-- Start READING PASSAGE --

G. SUR LA POLICE DES CULTES (ARTICLES 38 À 44)

L'Assemblée nationale est largement revenue à son texte tout en préservant à l'article 39 la responsabilité accrue du ministre des cultes et le maintien de l'article 35 de la loi de 1905, souhaités par le Sénat.

Elle a retenu :

• l'article 43 bis A, portant interdiction pour les auteurs d'actes de terrorisme d'exercer certaines fonctions dans les établissements et services régis par le code de l'action sociale et des familles, issu de deux amendements identiques de Valérie Boyer et de Nadège Havet et des membres du groupe RDPI ;

• l'article 43 bis, qui prévoit la possibilité de révoquer le statut de réfugié en cas de condamnation pour apologie du terrorisme, issu d'un amendement de Jean-Pierre Grand.

H. SUR LES AUTRES DISPOSITIONS DU PROJET DE LOI (ARTICLES 45 À 56)

L'Assemblée nationale a retenu peu des apports du Sénat, à l'exception de l'article 46 bis relatif à l'extension des compétences des conseils locaux et intercommunaux de sécurité et de prévention de la délinquance, issu d'un amendement de Jean Sol. Elle a complété l'article 56 prévoyant la possibilité de s'opposer à l'ouverture d'un établissement scolaire privé pour des motifs tirés des relations internationales de la France et de la défense de ses intérêts fondamentaux.

II. LA POSITION DE LA COMMISSION : OPPOSER LA QUESTION PRÉALABLE À UN TEXTE NE PRENANT PAS EN COMPTE LES PREOCCUPATIONS DU SÉNAT

Alors même que le Sénat avait salué le dépôt et la discussion de ce texte et rejoint l'Assemblée nationale sur de nombreux points, comme la haine en ligne, aucun des mécanismes qu'il a adoptés en première lecture pour préserver le rôle des associations d'inspiration religieuse mais n'organisant pas l'exercice d'un culte, et pour simplifier les démarches des petites associations établies de longue date, n'a été retenu par les députés.

Par ailleurs, malgré les réserves du Sénat sur la portée, l'efficacité et les effets collatéraux des mesures présentées comme promouvant l'égalité entre les femmes et les hommes, l'Assemblée nationale a rétabli son texte de première lecture. A l'inverse, elle n'a retenu quasiment aucune mesure destinée à renforcer la police des cultes dans le prolongement de la loi de 1905.

-- End READING PASSAGE --

◆ TASK LIST:
**A.** Set down the reading passage as it stands from "L'Assemblée nationale est" to "de Jean-Pierre Grand.", and nothing more.
**B.** Give the continuation of the reading passage.

-- Start GIVEN INFORMATION --

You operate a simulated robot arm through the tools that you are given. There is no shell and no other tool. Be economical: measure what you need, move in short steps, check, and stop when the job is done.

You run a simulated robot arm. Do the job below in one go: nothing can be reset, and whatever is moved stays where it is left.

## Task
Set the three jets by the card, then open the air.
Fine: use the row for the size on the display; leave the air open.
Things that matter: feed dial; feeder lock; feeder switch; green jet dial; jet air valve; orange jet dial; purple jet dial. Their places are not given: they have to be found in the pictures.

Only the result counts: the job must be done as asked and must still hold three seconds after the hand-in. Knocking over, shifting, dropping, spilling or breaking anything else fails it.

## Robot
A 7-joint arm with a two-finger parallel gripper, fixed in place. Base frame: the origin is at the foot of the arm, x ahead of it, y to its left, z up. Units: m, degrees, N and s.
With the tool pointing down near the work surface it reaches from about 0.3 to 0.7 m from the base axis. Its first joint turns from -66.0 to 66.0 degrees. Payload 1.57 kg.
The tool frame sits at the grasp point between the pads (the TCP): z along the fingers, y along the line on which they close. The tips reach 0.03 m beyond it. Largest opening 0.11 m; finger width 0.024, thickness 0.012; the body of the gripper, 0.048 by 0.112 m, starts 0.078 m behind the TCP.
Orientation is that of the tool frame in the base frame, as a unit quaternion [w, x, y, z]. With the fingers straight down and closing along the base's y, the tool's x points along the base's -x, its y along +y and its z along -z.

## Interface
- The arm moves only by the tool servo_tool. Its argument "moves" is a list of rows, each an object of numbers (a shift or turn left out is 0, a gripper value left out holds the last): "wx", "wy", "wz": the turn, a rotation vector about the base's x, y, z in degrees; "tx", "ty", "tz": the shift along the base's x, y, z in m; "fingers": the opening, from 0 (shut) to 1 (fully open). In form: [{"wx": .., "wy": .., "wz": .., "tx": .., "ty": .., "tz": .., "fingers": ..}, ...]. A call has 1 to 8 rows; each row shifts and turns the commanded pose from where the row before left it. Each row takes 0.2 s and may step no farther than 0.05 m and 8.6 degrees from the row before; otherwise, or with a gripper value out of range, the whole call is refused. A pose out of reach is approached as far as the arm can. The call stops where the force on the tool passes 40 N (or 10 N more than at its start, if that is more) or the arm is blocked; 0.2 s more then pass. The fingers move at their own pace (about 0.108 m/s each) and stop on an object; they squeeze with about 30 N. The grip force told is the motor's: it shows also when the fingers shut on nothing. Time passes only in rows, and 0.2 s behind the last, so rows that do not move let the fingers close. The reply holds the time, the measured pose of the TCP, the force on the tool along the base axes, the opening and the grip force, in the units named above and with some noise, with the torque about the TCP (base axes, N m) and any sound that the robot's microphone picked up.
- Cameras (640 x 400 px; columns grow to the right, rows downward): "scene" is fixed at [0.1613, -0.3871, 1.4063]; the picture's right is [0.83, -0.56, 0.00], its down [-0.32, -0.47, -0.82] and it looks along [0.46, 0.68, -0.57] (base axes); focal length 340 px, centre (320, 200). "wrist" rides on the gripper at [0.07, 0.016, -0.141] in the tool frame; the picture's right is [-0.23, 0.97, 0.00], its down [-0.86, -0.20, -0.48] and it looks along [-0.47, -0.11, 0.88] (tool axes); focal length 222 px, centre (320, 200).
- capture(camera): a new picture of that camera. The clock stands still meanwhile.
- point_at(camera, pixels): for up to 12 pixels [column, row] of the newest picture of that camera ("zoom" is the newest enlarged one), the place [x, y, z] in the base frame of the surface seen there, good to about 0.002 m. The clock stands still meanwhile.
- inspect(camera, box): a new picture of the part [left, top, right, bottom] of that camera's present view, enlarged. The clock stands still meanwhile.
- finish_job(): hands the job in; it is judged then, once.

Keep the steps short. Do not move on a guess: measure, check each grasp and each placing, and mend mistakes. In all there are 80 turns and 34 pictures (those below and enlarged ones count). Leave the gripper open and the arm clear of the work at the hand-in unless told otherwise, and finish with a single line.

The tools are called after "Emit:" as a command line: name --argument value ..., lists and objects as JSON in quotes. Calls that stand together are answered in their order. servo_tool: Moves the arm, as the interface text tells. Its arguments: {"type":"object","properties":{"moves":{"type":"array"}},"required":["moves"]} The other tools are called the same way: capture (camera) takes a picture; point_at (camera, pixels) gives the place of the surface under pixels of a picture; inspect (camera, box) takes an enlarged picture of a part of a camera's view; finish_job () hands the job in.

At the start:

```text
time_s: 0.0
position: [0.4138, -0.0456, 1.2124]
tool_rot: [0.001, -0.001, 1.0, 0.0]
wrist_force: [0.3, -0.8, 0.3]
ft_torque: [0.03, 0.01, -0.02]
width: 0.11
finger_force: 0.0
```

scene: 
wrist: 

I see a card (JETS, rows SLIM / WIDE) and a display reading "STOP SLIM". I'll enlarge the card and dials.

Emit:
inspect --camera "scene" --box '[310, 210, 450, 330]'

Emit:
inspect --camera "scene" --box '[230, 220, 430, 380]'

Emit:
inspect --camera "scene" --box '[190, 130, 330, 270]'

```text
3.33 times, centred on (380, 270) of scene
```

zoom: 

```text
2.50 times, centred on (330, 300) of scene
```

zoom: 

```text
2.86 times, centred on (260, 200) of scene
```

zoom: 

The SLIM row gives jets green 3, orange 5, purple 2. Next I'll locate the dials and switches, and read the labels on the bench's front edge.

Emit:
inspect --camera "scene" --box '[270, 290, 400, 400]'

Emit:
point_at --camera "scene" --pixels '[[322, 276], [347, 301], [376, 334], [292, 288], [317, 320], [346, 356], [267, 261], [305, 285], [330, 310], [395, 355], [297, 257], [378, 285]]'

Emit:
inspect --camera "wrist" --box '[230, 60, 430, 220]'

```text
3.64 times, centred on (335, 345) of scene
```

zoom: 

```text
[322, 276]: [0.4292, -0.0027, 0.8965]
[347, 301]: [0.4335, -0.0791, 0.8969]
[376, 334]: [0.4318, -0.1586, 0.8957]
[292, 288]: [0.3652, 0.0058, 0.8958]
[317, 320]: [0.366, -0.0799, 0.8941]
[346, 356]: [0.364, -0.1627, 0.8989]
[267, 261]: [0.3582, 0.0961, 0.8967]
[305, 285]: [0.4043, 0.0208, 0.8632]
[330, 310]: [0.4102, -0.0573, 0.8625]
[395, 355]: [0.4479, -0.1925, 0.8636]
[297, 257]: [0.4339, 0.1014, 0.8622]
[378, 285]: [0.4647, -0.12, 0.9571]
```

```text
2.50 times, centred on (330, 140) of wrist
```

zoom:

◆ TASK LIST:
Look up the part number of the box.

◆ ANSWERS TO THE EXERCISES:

-- End GIVEN INFORMATION --

◆ ANSWERS TO THE EXERCISES:
**A.**
L'Assemblée nationale est largement revenue à son texte tout en préservant à l'article 39 la responsabilité accrue du ministre des cultes et le maintien de l'article 35 de la loi de 1905, souhaités par le Sénat.

Elle a retenu :

• l'article 43 bis A, portant interdiction pour les auteurs d'actes de terrorisme d'exercer certaines fonctions dans les établissements et services régis par le code de l'action sociale et des familles, issu de deux amendements identiques de Valérie Boyer et de Nadège Havet et des membres du groupe RDPI ;

• l'article 43 bis, qui prévoit la possibilité de révoquer le statut de réfugié en cas de condamnation pour apologie du terrorisme, issu d'un amendement de Jean-Pierre Grand.

**B.**
Si l'on ne peut que regretter l'absence d'accord sur un texte relatif au respect des principes de la République, il apparaît manifestement impossible, au regard de la position de l'Assemblée nationale, de parvenir à un texte commun. À l'initiative des rapporteurs, la commission a donc adopté la motion tendant à opposer au texte la question préalable et déposera une motion identique pour la séance publique.

*

* *

La commission n'a pas adopté de texte et a décidé de déposer une motion tendant à opposer la question préalable.

Le projet de loi sera examiné en nouvelle lecture en séance publique
le mercredi 21 juillet 2021.

EXAMEN EN COMMISSION

__________

MERCREDI 7 JUILLET 2021

M. François-Noël Buffet , président. - Nous passons maintenant à l'examen du rapport et du texte de la commission sur le projet de loi confortant le respect des principes de la République et de lutte contre le séparatisme.

Mme Jacqueline Eustache-Brinio , rapporteure . - Nous examinons aujourd'hui en nouvelle lecture un texte dont chacun s'accorde à penser qu'il est regrettable qu'il n'ait pas fait l'objet d'un accord entre les deux chambres. Pourtant, et sans surprise, le refus de compromis de l'Assemblée nationale qui avait conduit à l'échec de la commission mixte paritaire n'a fait que se confirmer à l'issue de la nouvelle lecture par les députés. À l'issue des travaux du Sénat, 129 articles restaient en discussion. L'Assemblée nationale en a adopté 23 sans modification et supprimé 39 des 56 articles ajoutés par notre assemblée.

Plusieurs points nous séparent. D'abord, et de manière, semble-t-il, insurmontable, l'Assemblée nationale a rétabli l'interdiction générale sauf exception de l'enseignement à domicile malgré les réserves émises sur la constitutionnalité du dispositif. Elle n'a retenu aucun des dispositifs d'encadrement présentés par la commission de la culture du Sénat pour éviter les dérives séparatistes tout en préservant la liberté d'enseignement. Elle n'a pas plus retenu les dispositions tendant au respect du principe de neutralité dans l'enseignement supérieur et l'essentiel des dispositions adoptées par le Sénat sur le sport.

S'agissant des travaux de notre commission des lois, l'Assemblée nationale a supprimé l'obligation de neutralité pour les accompagnateurs scolaires, l'interdiction des listes communautaires ou encore l'interdiction de faire figurer des emblèmes confessionnels ou nationaux sur les bulletins de vote et les documents de propagande électorale. Cela est d'autant plus regrettable qu'une partie au moins de la majorité présidentielle s'est montrée très critique face aux atteintes à la neutralité à l'occasion des élections régionales et départementales.

Notre souhait de marquer clairement le cadre de notre vivre ensemble et la nécessité d'exclure les pressions religieuses n'a donc pas été entendu.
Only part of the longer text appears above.